BAYVIEW — Pockets of the West were still quite wild 60 years ago.

These areas included country towns that were distant from others, like Bayview, Athol and the village of Belmont, which was once a farming community on Parks Road near where Silverwood is now.

"There was a train stop at Belmont, then it came through Farragut, which wasn’t Farragut at the time, and wound down here into Bayview," said local history writer Linda Hackbarth, who built a home in Bayview in 1976. "That served the lime industry and brought tourists."

The women in these communities formed the BAB (Bayview, Athol and Belmont) Women's Club in 1956 to shorten those distances.

"It was an idea to get rural women out doing things together, socializing," Hackbarth said. "But also it was educational. They started out canning and different things women would do at that time, mainly geared to the rural communities, so you didn't find these groups in the cities."

Even though Belmont didn't survive the test of time, the BAB Women's Club is still going strong. BAB members meet once a month 10 months out of the year to raise money for local causes, including the Athol Elementary School Library, scholarships for North Idaho College, 4-H awards and families in need. They also host annual spring and Christmas events to help fund their efforts.

"I love the fun working with the women," said past BAB president Patti Bennett of Bayview, who has been involved in the group since 2007.

"We all work together to fund-raise and help people in need, but we have an awful lot of fun doing it as well,” she said. “It’s just a fun group to be in, and a lot of us like to give our money away.”

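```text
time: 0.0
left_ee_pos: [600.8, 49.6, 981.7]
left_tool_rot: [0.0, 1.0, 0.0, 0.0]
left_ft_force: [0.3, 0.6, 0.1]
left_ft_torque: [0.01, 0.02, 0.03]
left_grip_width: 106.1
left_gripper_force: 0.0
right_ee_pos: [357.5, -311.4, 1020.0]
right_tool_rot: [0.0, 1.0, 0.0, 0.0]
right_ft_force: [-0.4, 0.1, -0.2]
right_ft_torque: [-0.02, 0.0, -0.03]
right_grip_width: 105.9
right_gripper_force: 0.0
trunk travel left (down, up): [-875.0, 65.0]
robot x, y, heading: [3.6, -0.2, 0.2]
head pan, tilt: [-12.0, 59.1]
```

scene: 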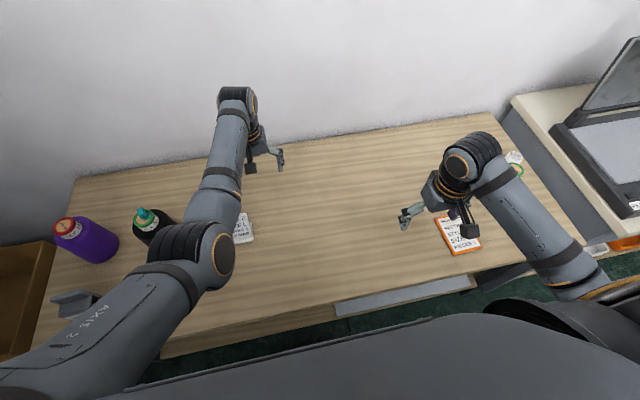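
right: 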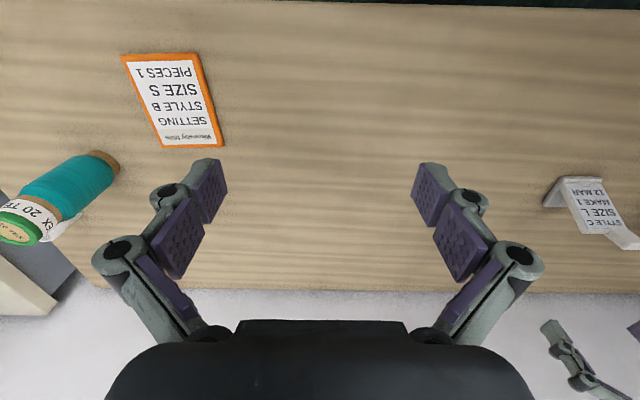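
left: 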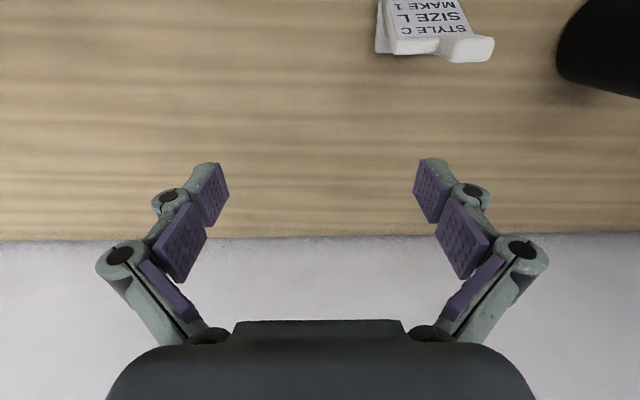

On Tuesday, the group celebrated some of that Wild West heritage during its Wild West Social in the Bayview Community Center. About 70 BAB members and friends released their inner cowgirls as they line-danced, listened to cowboy poetry, dined on Western-themed vittles and enjoyed a secondhand Western-wear fashion show.

The ladies usually have a dressy tea function in May, but decided to change it up this year.

“We’re all dressed like ‘Hee Haw’ and it’s been fun," Bennett said. "Two years ago we tried doing a luau and it was so fun."

Hackbarth, who has been in BAB since 1996, said she lived way out on Cape Horn when she joined the club. She said the ladies are "salt of the earth" kind of people.

“It was a way to meet all the women in the community," she said. “In a small community, you’re looking for how to get acquainted."

Kathleen Falco of Careywood attended the Western social with a friend. She said she wanted to see what the group is all about, and she is glad she did.

"I'm really impressed with the way they have it organized," she said. "The whole thing just amazes me."

As for the group's long history, she said that's also impressive.

“If you look at some of the women who have been involved and you hear their stories, they grew up on farms, milking cows and everything," she said. "And then you look at what Bayview has as history, I think it’s amazing."